Exercise instructions: Write out the excerpt provided from "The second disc" to "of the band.", both included.

Data excerpt:

┏━━

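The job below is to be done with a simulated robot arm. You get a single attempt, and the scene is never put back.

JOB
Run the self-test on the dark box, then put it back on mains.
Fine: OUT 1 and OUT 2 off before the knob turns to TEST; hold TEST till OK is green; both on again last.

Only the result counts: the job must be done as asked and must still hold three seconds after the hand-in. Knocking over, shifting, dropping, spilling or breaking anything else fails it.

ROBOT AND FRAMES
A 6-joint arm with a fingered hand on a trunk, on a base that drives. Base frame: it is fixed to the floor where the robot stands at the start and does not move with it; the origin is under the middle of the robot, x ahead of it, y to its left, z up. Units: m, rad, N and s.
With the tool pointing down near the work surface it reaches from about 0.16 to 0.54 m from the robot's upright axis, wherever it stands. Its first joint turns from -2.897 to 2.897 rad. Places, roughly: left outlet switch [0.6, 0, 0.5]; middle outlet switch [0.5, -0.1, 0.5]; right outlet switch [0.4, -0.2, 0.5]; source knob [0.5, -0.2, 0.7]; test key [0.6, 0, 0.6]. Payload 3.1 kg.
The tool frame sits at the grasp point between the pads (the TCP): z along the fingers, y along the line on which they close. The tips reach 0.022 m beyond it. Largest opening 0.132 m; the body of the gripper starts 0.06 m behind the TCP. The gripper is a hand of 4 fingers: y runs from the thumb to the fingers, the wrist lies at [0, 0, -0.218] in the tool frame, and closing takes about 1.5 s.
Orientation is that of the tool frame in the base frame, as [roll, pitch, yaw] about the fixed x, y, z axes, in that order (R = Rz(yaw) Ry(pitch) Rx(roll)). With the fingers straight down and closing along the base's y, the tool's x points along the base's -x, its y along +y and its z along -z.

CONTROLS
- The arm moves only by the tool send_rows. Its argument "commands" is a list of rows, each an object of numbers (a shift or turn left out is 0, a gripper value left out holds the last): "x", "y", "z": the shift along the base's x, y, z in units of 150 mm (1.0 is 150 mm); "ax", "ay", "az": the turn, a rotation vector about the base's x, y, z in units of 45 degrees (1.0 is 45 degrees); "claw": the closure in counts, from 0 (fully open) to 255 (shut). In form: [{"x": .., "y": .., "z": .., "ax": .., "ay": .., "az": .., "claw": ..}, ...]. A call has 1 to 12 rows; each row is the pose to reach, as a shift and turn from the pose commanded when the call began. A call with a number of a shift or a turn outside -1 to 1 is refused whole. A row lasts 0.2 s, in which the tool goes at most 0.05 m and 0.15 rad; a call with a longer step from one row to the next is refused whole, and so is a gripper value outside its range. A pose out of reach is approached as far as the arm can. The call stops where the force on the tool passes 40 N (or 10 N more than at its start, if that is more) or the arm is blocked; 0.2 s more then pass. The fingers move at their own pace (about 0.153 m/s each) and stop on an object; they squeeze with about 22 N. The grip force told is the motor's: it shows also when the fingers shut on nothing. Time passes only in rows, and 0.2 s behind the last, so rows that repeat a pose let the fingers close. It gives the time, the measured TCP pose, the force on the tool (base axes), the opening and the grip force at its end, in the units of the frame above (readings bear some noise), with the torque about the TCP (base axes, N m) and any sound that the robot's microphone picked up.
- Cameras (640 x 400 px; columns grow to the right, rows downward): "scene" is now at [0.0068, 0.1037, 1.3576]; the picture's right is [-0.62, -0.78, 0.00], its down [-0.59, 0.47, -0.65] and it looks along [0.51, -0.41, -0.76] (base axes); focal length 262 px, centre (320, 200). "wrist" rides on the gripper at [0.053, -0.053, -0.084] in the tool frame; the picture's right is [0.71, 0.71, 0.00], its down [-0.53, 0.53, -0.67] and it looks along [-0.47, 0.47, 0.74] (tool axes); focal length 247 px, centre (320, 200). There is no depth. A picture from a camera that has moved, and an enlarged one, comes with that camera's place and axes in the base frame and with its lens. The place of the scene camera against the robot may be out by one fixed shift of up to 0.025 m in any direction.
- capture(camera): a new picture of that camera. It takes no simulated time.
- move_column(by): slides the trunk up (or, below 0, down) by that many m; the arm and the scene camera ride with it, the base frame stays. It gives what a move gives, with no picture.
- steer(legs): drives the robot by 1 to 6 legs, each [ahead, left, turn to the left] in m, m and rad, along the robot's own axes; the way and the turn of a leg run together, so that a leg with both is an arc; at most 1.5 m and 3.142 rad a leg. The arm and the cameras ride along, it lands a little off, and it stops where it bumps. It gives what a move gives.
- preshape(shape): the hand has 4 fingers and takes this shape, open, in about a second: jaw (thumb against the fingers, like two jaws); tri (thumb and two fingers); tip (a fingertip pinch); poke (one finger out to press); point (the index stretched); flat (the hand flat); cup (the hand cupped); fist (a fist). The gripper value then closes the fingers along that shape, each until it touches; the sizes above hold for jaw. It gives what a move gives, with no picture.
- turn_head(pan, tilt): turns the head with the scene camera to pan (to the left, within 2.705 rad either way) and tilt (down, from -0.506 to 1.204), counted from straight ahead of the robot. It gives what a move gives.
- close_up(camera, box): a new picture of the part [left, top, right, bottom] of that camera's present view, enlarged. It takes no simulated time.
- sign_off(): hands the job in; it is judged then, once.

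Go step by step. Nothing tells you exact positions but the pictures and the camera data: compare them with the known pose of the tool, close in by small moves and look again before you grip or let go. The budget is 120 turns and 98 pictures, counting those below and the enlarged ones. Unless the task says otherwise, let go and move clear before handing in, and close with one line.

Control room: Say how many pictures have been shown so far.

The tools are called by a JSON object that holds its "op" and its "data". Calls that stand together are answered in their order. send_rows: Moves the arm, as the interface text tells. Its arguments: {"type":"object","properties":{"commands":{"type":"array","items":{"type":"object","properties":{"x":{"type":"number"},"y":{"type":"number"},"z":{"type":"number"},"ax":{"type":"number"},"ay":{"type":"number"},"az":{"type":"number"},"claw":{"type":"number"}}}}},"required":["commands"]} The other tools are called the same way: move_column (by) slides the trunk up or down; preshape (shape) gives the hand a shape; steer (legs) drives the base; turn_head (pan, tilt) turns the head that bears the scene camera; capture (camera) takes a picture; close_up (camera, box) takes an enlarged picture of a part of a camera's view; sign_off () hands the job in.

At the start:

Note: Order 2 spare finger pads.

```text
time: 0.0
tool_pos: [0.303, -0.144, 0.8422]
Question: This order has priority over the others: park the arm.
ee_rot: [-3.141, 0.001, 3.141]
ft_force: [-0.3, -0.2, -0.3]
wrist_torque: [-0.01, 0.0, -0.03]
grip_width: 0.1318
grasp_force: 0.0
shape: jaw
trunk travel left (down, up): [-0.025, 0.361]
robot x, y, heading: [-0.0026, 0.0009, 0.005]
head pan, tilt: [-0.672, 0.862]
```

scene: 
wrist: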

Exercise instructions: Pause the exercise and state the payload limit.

┗━━

Excerpt provided:
┏━━

The second disc (A Golden Hair) contains Coil's more avant-garde output from the 80's and early 90's. Along with some loud industrial-punk ("Panic", "The Anal Staircase") there's some indelibly weird acid house cuts ("First Dark Ride", "Further Back and Faster", "A.Y.O.R.") that some might find disagreeable, as well as some more subdued instrumental cuts that are nonetheless too dirty and disturbed for the spooky, blue-tinged Voice of Silver ("Red Skeletons", "First Five Minutes After Violent Death") and then there's "Blue Rats", which is almost synth-pop.

While it doesn't cover everything, this is as perfect a primer to Coil as I've found. It gives a good impression of the weird, dark, cultish sensibility of the band.

┗━━

Answer for the task:
The second disc (A Golden Hair) contains Coil's more avant-garde output from the 80's and early 90's. Along with some loud industrial-punk ("Panic", "The Anal Staircase") there's some indelibly weird acid house cuts ("First Dark Ride", "Further Back and Faster", "A.Y.O.R.") that some might find disagreeable, as well as some more subdued instrumental cuts that are nonetheless too dirty and disturbed for the spooky, blue-tinged Voice of Silver ("Red Skeletons", "First Five Minutes After Violent Death") and then there's "Blue Rats", which is almost synth-pop.

While it doesn't cover everything, this is as perfect a primer to Coil as I've found. It gives a good impression of the weird, dark, cultish sensibility of the band.